Supplied records:
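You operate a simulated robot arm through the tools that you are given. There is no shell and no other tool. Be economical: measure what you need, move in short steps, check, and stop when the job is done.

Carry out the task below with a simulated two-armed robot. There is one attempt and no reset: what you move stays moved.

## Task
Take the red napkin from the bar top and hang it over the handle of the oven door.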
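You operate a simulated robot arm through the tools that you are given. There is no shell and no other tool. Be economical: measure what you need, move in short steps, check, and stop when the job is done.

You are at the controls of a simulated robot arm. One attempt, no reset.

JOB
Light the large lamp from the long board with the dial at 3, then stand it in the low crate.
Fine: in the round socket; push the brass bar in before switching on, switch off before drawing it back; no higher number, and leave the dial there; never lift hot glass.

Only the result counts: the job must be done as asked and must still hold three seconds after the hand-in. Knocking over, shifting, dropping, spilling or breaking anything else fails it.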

Instructions to follow: Reproduce the whole listing word for word.

Right answer:
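You operate a simulated robot arm through the tools that you are given. There is no shell and no other tool. Be economical: measure what you need, move in short steps, check, and stop when the job is done.

Carry out the task below with a simulated two-armed robot. There is one attempt and no reset: what you move stays moved.

## Task
Take the red napkin from the bar top and hang it over the handle of the oven door.
You operate a simulated robot arm through the tools that you are given. There is no shell and no other tool. Be economical: measure what you need, move in short steps, check, and stop when the job is done.

You are at the controls of a simulated robot arm. One attempt, no reset.

JOB
Light the large lamp from the long board with the dial at 3, then stand it in the low crate.
Fine: in the round socket; push the brass bar in before switching on, switch off before drawing it back; no higher number, and leave the dial there; never lift hot glass.

Only the result counts: the job must be done as asked and must still hold three seconds after the hand-in. Knocking over, shifting, dropping, spilling or breaking anything else fails it.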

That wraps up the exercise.